Author Archives: Alice Salles

Let’s talk about… You and me

29 Tuesday Jan 2013

Posted by Alice Salles in Family & Friends, Living

≈ 2 Comments

butterfly-cycle1

I indulge in simple pleasures; I’m a woman of simple tastes.

I also like talking about things I live and often wonder and why should I not? I am the only one who’s constantly around and the only one I am stuck with until the end of my days. Tolerating myself and understanding whatever it is that I am is part of this relentless pursuit of self, which is often tricky and rather exasperating.

I am an egoist but haven’t visited a salon to have my hair done or nails polished in over ten years (I’m 28-years-old, if you were wondering).

Let’s talk about how I see the word egotistic. It means… self-centered. Self-seeking. Self-absorbed – When I was a little girl, I used to repeat something I heard from either my father or the TV (I hope I got it from my deceased father, I would hate to find out I got this line from watching He-man or the Brazilian version of Sesame Street), I would take a deep breath, push my chest forward and proudly utter “your limit ends where mine begins!” The crowd, i.e. preschoolers and astonished school staff members, did not find it amusing. They often disagreed and either continued to push me around or ignore me completely, which was exactly what I wanted them to do.

Or was it? It was.

Starving for attention is not healthy but craving for the right attention, is. I always had the attention I needed.

I was (and still am), differently from some other kids I used to know, the daughter of parents who loved me so much they made sure to remind me of how important I was to them and how capable I was. They pointed out frequently that, as soon as I started to understand what was it that I wanted to do or be, I would have all the support in the world. My father wisely added that even if I didn’t figure it out in a timely fashion, they would be right there, supporting me, regardless.

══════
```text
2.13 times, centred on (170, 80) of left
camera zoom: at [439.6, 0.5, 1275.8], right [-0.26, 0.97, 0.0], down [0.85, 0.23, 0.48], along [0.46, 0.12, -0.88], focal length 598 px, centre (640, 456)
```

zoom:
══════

I find it odd to hear about some people I know who never got to hear this from their folks. The fact is that support is an interesting word, it can change your world by empowering you but only if you take it at a somewhat moral (for lack of a better term) level and leave the concept of support as a crutch behind, especially while discovering in reality what you truly are or may, in time, become. A butterfly doesn’t go from caterpillar into the beautiful insect it is with the help of fellow members of the Lepidoptera family, does it?

My father knew from the get-go that by showing me that there’s a wild world out there I shouldn’t be afraid of and letting me see it my way, I would have a better chance of being successful; on my own terms.

He knew I would respect the fellow man’s decision to be his own man because I was given the opportunity to be my own woman.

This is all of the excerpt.